There was graffiti everywhere I looked. Walls, fences, bus stops, statues, businesses and even homes are tagged with spray paint throughout the city of Fortaleza. It's a city on the northern shore of Brazil with beautiful people and breathtaking views of the Atlantic Ocean. But when looking back toward the city's skyline, the graffiti and iron bars indicate it is a place plagued with violence. Here the graffiti is used to mark gang territory. The iron bars and barbed wire serve to keep danger out.

And dangerous it can be. Northeast Brazil also suffers from the highest homicide rate in the country, with the state of Alagoas reporting an annual murder rate of more than 66 homicides per 100,000 people. That's higher than New York City, Detroit and Chicago combined. On our recent trip with Compassion International, we heard first-hand stories of the violence. In our hotel elevator, a traveler warned us to stay close. Walking only a block away would put our lives in jeopardy. Compassion Student Centers are often located in the most dangerous areas of a city—places where the need for such a program is clearly evident. Only a few days earlier, a murder took place outside of one of the churches where such a center operates.

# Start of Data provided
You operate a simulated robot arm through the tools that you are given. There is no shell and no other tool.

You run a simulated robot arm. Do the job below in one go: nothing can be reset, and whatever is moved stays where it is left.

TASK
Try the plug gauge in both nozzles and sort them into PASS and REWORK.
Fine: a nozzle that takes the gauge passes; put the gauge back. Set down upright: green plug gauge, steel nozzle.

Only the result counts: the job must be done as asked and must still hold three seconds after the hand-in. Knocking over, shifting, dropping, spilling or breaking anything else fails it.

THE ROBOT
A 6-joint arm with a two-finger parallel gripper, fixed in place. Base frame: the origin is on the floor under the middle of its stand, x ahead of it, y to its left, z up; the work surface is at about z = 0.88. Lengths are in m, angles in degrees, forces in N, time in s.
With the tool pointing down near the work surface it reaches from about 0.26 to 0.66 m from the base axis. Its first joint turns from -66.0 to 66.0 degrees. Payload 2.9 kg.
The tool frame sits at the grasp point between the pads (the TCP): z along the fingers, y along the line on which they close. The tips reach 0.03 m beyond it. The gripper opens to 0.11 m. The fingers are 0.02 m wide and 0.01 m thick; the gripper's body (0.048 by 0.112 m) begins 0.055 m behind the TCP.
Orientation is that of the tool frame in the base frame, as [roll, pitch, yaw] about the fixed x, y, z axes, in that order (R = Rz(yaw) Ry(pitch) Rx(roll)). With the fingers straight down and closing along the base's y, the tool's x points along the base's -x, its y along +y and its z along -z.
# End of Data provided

We visited that same student center, and outside I noticed something different. The exterior of the church building had clean tile walls that were free of graffiti standing in contrast to the neighboring walls. After some questioning, we discovered that the church is respected in this neighborhood. It is considered neutral ground, not controlled by any of the area gangs. These walls were rare—free from graffiti, free from violence.

The church is physically walled off from the community, but its gates are open to the most vulnerable. Inside those iron gates sat dozens of smiling children. We walked through a courtyard. Every day in this humble space, the children play in the sunshine and eat their lunches seated around shaded tables. It was an oasis of safety in a desert of violence.

These walls were rare—free from graffiti, free from violence.
My God is my rock, in whom I find protection.
He is my shield, the power that saves me,
and my place of safety.
He is my refuge, my savior,
the one who saves me from violence.
(2 Samuel 22:3)

We were safe in the church, but more importantly, so are the children. This neighborhood is so dangerous parents won't allow their children to play outside. Only two places are safe: in their homes or at the church. Without Compassion, the children would effectively be prisoners in their homes. Thankfully, each week these children spend time learning, playing, eating, and growing in a safe place filled with the love of God and the touch of his hands and feet.